Cinnamon, 2tsp to taste

Pumpkin pie spice, 1/4 tsp

Nutmeg, dash

Dash salt

1.5 cups oat flour

1/4 cup flaxmeal

1/2 tsp each baking soda and baking powder

1 tbs vanilla

Chocolate chips/chunks

Blend all ingredients together.

Stir in chocolate chips/chunks to taste, even better with orange coconut chocolate, recipe Here.

Dust with some cinnamon on top.

Bake 45 minutes at 350F in large rectangular cake pan.

Let cool, slice and enjoy!

No Bake Chocolate Pumpkin Pie!

Holidays are so busy, but this pie is not a time sucker, or even an oven user! Just a good blender or food processor required!
You need:

1 can (15oz) pure pumpkin

10 dates, soaked to soften then drained

coconut oil, about 3tbs

1 dark chocolate bar of choice (I used one with a chili kick to it!)

Pumpkin pie spice 1tsp

nutmeg 1 tsp

cinnamon 1.5tsp

1/2 brown puffed rice cereal, crushed

4 chocolate shortbread cookies, crushed

1/2 cup cocoa powder

handful of pomegranate pearls

For the crust:

Take the dates and 2 tbs coconut oil (warmed) and process/puree them in you high speed mixing device. It will make a sticky goo! Use about 2/3 of this goo with the rice cereal, shortbread, and cocoa powder to smush them together until you get a consistency that doesn’t fall apart but isn’t too sticky to press into your greased pie tin. Add more of the goo if needed to get that consistency. Put in the fridge.
For the filling:

Throw your can of pumpkin in with the remainder of coconut oil/dates and add the cinnamon, nutmeg, and pumkin pie spice. I like mine pretty spicy, but you can add slowly to get the amount you like. Puree until creamy and pour into your pie crust.
For the topping:

Break up your chocolate into small chunks and add 1 tbs of coconut oil. Microwave or double boil until just melted, stirring frequently to avoid overcooking. Then drizzle over the top of the pie and either leave in drizzle patterns, or smoothe together with a spatula to form a layer over the top of the pie. Sprinkle pomegranate pearls over the top and refrigerate overnight to firm up. Enjoy!! 
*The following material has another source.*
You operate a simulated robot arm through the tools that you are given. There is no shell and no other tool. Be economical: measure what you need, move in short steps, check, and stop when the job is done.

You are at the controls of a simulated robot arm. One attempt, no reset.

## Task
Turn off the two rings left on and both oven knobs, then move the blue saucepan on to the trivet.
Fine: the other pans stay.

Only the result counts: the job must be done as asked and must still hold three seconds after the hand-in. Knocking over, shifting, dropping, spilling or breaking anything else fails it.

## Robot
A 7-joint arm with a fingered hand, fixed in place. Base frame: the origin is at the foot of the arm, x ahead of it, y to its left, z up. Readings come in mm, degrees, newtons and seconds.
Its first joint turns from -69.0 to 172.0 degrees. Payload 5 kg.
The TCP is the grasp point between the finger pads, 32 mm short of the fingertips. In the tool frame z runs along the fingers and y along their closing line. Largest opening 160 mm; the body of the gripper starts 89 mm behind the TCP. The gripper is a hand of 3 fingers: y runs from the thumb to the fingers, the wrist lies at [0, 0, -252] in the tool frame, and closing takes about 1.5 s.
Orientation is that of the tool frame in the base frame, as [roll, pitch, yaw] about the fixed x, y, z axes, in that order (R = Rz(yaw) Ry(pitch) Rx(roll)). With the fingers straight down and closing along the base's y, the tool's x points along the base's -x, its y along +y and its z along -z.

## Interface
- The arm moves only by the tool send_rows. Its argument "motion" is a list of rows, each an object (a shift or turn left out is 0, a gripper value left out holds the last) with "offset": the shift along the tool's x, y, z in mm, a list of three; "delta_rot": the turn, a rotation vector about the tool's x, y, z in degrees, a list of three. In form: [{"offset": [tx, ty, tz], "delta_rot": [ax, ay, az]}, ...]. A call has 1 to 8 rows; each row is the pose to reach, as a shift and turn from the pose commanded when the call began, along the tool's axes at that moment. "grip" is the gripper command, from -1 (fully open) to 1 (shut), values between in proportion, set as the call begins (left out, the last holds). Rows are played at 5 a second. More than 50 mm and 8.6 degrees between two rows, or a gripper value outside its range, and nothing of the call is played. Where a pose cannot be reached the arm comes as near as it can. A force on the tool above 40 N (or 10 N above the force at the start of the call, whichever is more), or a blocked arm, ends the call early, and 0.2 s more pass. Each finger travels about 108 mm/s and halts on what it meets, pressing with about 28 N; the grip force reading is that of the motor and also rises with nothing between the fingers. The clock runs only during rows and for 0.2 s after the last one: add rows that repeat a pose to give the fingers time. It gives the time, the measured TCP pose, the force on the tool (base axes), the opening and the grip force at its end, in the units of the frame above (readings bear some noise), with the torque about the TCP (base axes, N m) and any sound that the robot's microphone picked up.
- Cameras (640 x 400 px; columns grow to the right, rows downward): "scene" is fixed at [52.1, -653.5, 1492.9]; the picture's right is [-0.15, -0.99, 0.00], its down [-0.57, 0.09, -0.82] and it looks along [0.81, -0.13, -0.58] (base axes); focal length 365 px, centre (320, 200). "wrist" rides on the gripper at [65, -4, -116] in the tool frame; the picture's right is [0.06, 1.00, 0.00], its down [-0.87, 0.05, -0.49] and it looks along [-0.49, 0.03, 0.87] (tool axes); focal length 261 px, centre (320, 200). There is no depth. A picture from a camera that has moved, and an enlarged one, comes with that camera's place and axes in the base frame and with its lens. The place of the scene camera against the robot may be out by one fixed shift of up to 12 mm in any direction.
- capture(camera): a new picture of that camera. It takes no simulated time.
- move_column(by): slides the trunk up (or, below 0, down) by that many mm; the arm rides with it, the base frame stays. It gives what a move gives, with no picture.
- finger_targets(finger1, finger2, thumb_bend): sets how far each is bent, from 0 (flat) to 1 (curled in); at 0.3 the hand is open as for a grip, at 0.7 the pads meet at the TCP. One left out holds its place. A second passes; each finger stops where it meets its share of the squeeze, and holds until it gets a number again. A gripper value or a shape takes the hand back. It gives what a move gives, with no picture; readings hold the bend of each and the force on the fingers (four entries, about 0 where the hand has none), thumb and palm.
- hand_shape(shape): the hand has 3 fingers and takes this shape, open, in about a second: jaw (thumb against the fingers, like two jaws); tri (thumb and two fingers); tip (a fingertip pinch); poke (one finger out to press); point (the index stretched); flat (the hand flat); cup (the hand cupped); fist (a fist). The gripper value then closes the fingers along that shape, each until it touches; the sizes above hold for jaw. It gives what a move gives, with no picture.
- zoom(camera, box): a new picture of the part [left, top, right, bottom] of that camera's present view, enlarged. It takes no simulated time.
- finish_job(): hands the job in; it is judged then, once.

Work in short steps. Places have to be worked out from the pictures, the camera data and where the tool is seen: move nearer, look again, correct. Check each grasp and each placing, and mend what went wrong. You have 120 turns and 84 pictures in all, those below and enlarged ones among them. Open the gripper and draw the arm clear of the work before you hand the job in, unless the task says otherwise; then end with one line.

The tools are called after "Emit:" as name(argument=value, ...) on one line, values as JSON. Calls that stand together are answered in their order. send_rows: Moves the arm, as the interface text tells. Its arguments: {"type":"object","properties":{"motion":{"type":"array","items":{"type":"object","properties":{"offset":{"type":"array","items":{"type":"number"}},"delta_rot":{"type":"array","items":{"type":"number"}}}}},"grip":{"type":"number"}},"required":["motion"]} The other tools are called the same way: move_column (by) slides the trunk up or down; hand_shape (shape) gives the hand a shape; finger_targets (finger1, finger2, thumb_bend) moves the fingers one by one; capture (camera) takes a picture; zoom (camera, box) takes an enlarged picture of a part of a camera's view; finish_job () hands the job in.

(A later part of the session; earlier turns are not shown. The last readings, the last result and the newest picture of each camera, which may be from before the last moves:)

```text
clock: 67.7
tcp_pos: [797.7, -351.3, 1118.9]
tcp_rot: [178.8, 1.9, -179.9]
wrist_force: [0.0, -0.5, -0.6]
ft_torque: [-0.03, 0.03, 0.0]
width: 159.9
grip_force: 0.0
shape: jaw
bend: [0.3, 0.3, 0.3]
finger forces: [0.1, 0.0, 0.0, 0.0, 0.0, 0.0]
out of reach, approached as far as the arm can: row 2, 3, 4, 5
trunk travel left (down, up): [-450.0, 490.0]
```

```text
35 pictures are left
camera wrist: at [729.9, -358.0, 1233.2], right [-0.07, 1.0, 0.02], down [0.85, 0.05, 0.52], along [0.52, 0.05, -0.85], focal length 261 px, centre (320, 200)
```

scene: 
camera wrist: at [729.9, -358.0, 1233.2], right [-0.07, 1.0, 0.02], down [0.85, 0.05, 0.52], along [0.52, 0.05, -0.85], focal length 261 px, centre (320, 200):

Pumpkin Banana Chia Bran Muffins

Fall is here and everything pumpkin. If you read this blog, you know I LOVE bran muffins, despite cooking mostly gluten free otherwise. So I had to make a pumpkin version. And I will certainly make more variations on this basic recipe. Maybe an apple cinnamon variety 😀
You need:

3 very ripe bananas

1 cup pumpkin puree

1 tbs coconut vinegar

1 tsp vanilla

1/2 tsp almond extract

1/2 tsp baking powder

1/2 tsp baking soda

2 Tbs sunbutter

Blend on high, set aside, then mix with:
1/2 cup chia seeds

1 cup wheat bran

1/3 cup oat flour

2tbs flax meal

Turn into greased muffin tins and
Bake at 350F for 25- 30 min. Enjoy!!